Study Notes

1.1.4 Production Possibility Frontiers (Edexcel)


Last updated 19 Sept 2023

This study note covers Production Possibility Frontiers

A) The Use of Production Possibility Frontiers (PPFs)

1. Introduction to PPFs

  • PPF is a graphical representation of an economy's maximum production potential given its resources and technology.
  • It shows the trade-off between producing different combinations of two goods/services.

2. Opportunity Cost and Marginal Analysis

  • Opportunity cost is the cost of choosing one option over another.
  • Marginal analysis involves analyzing the cost and benefit of producing one more unit of a good.
  • PPF helps illustrate opportunity cost through the slope of the curve. The steeper the slope, the higher the opportunity cost.

3. Economic Growth or Decline

  • Economic growth is depicted by a shift of the PPF outward, showing an increase in an economy's productive capacity.
  • Economic decline is represented by a shift inward, indicating a reduction in productive capacity.

4. Efficient or Inefficient Allocation of Resources

  • Points on the PPF represent efficient resource allocation, where all resources are fully utilized.
  • Points inside the curve indicate inefficiency, where resources are underutilized.
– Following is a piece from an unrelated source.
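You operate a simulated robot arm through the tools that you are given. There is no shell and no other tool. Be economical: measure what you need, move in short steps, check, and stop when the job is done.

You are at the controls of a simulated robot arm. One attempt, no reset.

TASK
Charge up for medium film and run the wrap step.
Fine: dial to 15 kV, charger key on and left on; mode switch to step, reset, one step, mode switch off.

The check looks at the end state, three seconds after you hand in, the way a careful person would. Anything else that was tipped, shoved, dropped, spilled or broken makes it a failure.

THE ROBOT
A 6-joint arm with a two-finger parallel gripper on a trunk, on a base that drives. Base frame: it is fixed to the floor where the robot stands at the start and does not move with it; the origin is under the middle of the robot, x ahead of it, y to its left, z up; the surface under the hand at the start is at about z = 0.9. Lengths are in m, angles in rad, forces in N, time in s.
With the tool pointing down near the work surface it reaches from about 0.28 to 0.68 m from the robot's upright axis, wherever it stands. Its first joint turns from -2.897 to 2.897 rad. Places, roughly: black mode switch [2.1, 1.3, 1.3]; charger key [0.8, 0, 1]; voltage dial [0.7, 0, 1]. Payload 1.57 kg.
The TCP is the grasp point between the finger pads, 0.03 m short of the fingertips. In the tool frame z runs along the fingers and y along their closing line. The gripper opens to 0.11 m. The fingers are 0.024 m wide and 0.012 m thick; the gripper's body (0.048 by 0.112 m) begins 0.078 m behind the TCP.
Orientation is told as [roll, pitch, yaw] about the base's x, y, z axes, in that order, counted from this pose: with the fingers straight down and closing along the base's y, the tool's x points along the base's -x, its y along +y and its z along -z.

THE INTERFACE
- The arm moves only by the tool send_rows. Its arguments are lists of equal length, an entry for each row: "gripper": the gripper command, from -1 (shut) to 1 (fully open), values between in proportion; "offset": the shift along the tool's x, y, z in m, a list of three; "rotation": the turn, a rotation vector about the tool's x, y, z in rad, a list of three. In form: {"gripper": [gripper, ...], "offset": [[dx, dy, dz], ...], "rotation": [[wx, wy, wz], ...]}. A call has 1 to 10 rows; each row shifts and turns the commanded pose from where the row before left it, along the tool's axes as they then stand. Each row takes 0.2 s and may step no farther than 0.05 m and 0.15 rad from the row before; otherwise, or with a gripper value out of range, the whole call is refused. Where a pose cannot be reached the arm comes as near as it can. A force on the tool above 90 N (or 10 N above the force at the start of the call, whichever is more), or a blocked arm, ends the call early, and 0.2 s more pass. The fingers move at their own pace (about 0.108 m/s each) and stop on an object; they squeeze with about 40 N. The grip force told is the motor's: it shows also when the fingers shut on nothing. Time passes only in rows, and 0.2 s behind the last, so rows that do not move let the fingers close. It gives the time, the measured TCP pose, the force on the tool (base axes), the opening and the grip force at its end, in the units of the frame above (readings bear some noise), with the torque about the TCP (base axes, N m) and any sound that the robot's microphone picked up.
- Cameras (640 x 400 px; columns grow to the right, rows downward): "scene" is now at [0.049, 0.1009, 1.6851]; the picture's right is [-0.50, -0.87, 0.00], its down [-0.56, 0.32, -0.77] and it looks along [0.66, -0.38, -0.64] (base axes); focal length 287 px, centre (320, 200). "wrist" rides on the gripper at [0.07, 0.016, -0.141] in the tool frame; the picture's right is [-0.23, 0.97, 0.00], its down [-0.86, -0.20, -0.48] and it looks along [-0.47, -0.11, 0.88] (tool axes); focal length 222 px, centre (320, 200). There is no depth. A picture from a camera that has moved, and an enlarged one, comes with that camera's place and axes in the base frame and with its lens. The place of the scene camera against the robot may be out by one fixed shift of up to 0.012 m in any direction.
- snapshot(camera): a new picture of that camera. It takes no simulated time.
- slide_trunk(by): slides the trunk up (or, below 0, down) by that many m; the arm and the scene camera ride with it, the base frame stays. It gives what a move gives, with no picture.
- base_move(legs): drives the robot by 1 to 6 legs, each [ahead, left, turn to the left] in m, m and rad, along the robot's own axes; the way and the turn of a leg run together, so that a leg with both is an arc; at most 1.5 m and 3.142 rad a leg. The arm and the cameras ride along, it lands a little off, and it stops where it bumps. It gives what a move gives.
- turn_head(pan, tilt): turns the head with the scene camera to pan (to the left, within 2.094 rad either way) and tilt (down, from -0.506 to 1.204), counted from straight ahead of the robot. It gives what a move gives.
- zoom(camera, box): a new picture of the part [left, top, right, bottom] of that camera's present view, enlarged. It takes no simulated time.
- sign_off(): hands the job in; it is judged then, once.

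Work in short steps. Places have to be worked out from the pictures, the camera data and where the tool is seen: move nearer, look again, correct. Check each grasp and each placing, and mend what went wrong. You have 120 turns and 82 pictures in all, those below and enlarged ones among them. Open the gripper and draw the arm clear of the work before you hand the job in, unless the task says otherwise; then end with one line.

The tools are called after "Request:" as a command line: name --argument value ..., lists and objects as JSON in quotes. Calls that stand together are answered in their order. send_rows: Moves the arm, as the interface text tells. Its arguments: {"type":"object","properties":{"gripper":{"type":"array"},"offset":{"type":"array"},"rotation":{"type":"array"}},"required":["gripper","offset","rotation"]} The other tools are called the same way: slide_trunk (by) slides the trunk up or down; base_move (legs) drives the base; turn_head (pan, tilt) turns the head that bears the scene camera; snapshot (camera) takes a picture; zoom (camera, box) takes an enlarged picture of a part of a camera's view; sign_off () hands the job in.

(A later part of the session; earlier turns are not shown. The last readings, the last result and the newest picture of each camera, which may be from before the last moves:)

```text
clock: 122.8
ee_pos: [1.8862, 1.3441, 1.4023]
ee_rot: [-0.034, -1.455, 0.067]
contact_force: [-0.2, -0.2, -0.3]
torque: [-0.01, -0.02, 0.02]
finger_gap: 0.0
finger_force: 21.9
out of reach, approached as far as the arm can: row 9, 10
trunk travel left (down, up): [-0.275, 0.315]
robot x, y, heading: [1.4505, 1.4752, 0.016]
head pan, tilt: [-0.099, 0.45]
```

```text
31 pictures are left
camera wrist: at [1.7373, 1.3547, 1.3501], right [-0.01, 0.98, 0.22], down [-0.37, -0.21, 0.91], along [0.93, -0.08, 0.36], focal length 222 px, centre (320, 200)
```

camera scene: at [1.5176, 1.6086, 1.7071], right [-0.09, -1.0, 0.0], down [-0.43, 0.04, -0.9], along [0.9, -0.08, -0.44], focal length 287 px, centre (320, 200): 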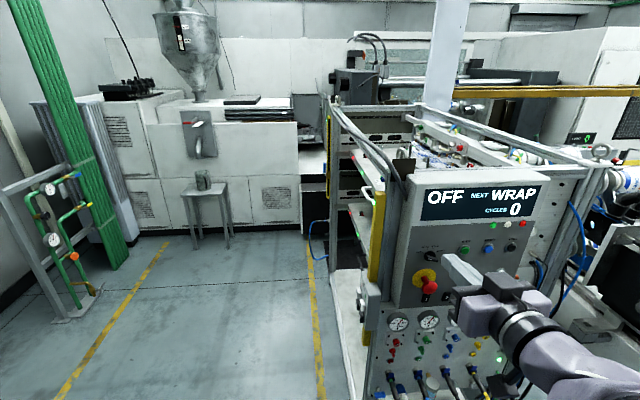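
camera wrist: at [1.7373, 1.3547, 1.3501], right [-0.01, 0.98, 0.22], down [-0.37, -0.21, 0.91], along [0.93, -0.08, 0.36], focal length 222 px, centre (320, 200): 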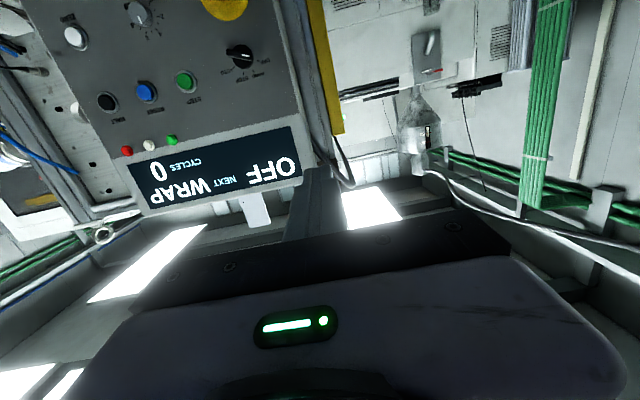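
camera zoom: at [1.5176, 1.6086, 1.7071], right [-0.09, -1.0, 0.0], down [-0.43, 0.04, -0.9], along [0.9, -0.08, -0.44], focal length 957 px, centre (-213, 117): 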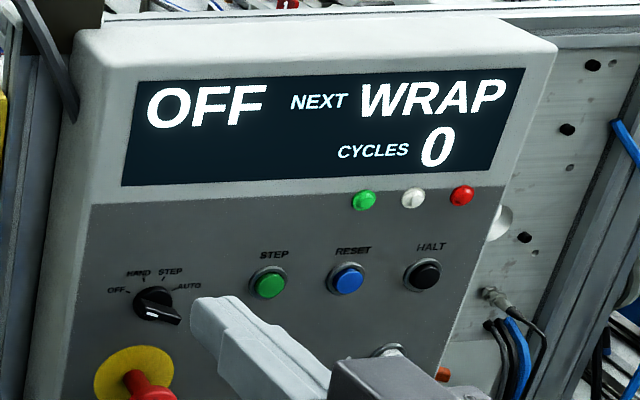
5. Possible and Unobtainable Production

  • Points on the PPF are attainable given current resources and technology.
  • Points beyond the PPF are unattainable without changes in resources or technology.

6. Real-World Example

  • Example: Consider an economy producing both healthcare and education. If the PPF shifts outward due to advancements in healthcare technology, the opportunity cost of education decreases, allowing for more efficient allocation of resources in both sectors.
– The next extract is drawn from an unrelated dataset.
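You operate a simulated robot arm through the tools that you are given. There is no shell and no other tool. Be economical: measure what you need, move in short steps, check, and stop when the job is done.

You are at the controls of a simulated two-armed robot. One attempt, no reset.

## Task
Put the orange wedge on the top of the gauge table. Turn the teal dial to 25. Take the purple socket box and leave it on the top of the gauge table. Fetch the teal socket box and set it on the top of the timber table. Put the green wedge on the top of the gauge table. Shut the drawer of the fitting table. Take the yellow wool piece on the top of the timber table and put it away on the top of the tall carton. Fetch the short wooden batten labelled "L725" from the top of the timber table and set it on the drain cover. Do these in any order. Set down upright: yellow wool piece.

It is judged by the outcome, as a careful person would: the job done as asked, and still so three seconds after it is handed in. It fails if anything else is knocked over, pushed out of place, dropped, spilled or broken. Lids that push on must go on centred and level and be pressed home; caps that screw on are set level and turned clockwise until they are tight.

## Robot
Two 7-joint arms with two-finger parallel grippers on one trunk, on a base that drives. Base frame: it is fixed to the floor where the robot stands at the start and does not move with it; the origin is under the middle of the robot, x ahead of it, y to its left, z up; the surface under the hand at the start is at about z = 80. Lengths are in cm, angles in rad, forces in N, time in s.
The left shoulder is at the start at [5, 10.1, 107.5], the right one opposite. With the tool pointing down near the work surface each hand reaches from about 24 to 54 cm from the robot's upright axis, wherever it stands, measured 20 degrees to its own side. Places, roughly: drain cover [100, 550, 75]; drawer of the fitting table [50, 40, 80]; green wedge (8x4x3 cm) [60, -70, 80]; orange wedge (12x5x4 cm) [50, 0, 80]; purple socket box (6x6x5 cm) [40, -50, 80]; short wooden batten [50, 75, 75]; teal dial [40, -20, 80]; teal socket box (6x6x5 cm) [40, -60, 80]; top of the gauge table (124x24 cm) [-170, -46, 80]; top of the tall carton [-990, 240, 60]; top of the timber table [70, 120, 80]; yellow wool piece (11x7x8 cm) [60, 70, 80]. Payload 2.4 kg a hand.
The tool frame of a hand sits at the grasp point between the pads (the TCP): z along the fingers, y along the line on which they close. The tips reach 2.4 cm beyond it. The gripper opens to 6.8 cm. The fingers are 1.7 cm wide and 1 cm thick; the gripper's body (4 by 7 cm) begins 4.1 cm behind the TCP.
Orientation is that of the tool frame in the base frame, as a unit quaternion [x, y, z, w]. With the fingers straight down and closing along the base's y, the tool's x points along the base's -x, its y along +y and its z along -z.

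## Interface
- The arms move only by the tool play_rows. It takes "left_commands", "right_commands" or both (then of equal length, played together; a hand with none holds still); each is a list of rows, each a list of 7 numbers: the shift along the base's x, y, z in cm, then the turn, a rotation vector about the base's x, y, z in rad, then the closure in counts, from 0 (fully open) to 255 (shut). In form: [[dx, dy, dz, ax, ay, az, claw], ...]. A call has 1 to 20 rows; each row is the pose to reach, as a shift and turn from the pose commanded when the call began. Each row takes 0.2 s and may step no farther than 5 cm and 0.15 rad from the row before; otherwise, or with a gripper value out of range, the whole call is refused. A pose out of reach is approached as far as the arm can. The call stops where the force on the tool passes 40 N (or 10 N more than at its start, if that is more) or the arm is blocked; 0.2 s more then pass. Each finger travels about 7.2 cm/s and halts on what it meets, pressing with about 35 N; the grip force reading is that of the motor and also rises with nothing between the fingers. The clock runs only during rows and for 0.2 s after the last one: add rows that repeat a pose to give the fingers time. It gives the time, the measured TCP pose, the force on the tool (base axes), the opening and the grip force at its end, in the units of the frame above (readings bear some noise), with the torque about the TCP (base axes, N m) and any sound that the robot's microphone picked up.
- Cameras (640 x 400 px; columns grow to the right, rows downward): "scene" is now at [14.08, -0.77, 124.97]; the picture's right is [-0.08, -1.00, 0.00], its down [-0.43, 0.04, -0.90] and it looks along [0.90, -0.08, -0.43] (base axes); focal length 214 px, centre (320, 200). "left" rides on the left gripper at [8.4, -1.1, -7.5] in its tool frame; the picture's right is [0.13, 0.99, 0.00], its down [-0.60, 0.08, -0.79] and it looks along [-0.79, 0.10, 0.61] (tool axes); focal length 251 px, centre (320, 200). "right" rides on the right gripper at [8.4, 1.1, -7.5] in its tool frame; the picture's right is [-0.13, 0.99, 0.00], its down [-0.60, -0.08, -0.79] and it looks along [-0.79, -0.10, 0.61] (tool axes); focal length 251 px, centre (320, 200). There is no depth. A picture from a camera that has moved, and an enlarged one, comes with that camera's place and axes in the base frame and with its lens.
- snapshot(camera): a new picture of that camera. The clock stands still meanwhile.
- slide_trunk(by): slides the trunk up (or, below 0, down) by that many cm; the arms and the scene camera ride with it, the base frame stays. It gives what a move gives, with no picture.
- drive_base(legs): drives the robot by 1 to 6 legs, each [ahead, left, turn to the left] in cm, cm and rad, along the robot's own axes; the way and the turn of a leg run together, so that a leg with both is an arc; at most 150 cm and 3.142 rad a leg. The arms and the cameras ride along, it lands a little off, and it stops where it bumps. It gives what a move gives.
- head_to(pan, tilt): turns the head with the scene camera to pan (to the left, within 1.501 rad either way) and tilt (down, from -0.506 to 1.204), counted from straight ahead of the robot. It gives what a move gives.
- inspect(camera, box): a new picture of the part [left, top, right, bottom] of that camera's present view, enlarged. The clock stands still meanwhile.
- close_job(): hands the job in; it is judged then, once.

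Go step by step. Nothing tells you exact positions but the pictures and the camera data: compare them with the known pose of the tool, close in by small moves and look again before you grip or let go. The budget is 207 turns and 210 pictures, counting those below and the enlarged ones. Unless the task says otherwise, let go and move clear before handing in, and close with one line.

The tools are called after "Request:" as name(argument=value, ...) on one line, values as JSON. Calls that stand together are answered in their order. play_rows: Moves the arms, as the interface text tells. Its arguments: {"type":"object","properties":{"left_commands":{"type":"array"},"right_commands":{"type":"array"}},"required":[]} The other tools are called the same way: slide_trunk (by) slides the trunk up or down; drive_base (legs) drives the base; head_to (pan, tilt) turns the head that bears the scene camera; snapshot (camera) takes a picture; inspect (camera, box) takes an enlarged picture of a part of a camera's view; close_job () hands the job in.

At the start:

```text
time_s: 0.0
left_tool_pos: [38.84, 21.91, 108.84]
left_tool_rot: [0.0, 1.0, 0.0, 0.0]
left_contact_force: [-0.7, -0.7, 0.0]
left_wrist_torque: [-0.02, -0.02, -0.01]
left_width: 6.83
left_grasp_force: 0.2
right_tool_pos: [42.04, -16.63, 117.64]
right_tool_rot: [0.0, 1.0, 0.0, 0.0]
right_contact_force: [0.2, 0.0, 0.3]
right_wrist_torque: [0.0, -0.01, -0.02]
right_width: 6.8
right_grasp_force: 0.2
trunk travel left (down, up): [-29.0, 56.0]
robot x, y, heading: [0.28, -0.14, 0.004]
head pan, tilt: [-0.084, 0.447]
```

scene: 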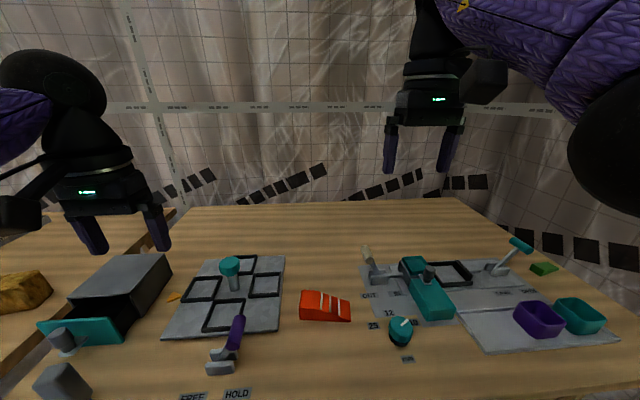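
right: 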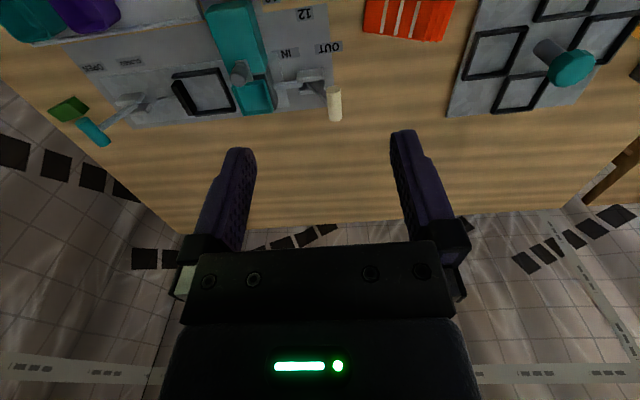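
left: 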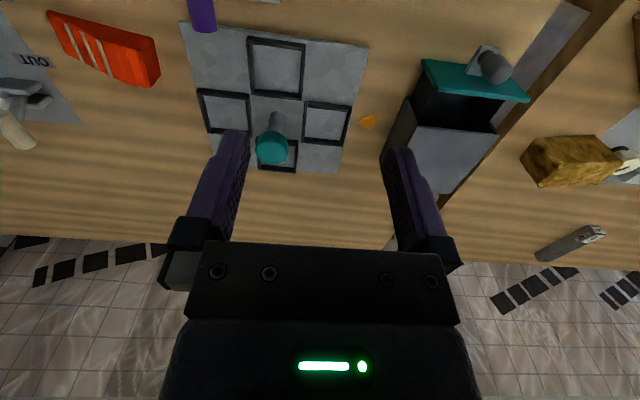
B) Distinction Between Movements Along and Shifts in PPFs

1. Movements Along the PPF

  • Movements along the curve represent changes in the quantity produced of one good while holding the production of the other constant.
  • Typically caused by changes in resource allocation

2. Shifts in the PPF

  • Shifts represent changes in the economy's overall production potential.
  • Caused by factors like technological progress, increased resources, or improvements in labor productivity.

3. Causes for Movements

  • Example: If a nation reallocated its labor force from manufacturing to services, it would lead to a movement along the PPF, producing more services at the expense of manufacturing.

C) The Distinction Between Capital and Consumer Goods

1. Capital Goods

  • Capital goods are goods used to produce other goods and services.
  • They include machinery, factories, infrastructure, and technology.
  • Investment in capital goods can lead to economic growth.

2. Consumer Goods

  • Consumer goods are items purchased for personal use and consumption.
  • They include clothing, food, electronics, and automobiles.
  • Consumption of consumer goods satisfies immediate needs and wants.

3. Importance of the Distinction

  • Capital goods are essential for long-term economic growth and development.
  • Consumer goods satisfy current consumption desires but do not contribute directly to future growth.

4. Real-World Example

  • Example: Investment in new manufacturing machinery (a capital good) can increase a country's production capacity, while an increase in consumer spending on luxury cars (consumer goods) does not directly contribute to long-term economic growth.

Understanding PPFs, movements along and shifts in them, and the difference between capital and consumer goods is essential for analyzing an economy's productive potential, resource allocation, and growth prospects.